Yes, a challenging modeling project with many inherent uncertainties and unknowns, the most important ones having to do with geology/connectivity of the high permeability pathways for fluid flow, and the possibility of leakage pathways thru caprock (and other rock layers that otherwise have low-permeability); such leakage pathways possibly being pre-existing and/or forming during the pressurization accompanying CO2 injection).
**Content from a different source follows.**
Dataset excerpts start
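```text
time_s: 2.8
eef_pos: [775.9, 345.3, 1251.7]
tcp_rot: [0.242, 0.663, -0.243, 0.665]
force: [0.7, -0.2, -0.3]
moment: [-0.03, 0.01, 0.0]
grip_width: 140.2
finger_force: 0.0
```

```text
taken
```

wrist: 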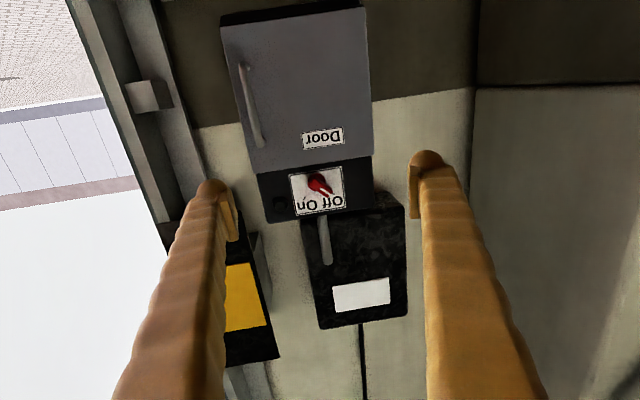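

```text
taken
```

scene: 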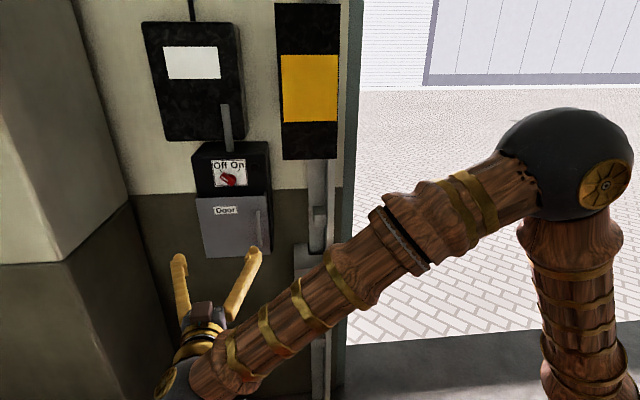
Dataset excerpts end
Regarding item 6; depending on the numerical approximation scheme used, make sure that each distinct rock/formation layer, particularly caprock and other very low-permeability layers, are gridded at least several grid layers thick; so that the center grid layers are surrounded entirely very low-permeability and very low connected-porosity model layers. This should guard against numerical dispersion in most finite-element computational algorithm schemes (though you should check this for your particular modeling software), and model results for advection, dispersion, and molecular diffusion thru caprock can be held to small values. It seems to me that with very small total porosity and even smaller connected porosity (and corresponding very low permeability) in caprock layers, net diffusion thru the caprock layer approaches that governed by the diffusion coefficients (of e.g. CO2) in solid rock, which are much smaller than the diffusion coefficients in water.

Of course, significant transport of CO2 thru caprock can still occur thru fractures, or other areas where the integrity of the caprock barrier is or has been compromised (e.g. short-circuiting by improperly abandoned or damaged wells and wellbores).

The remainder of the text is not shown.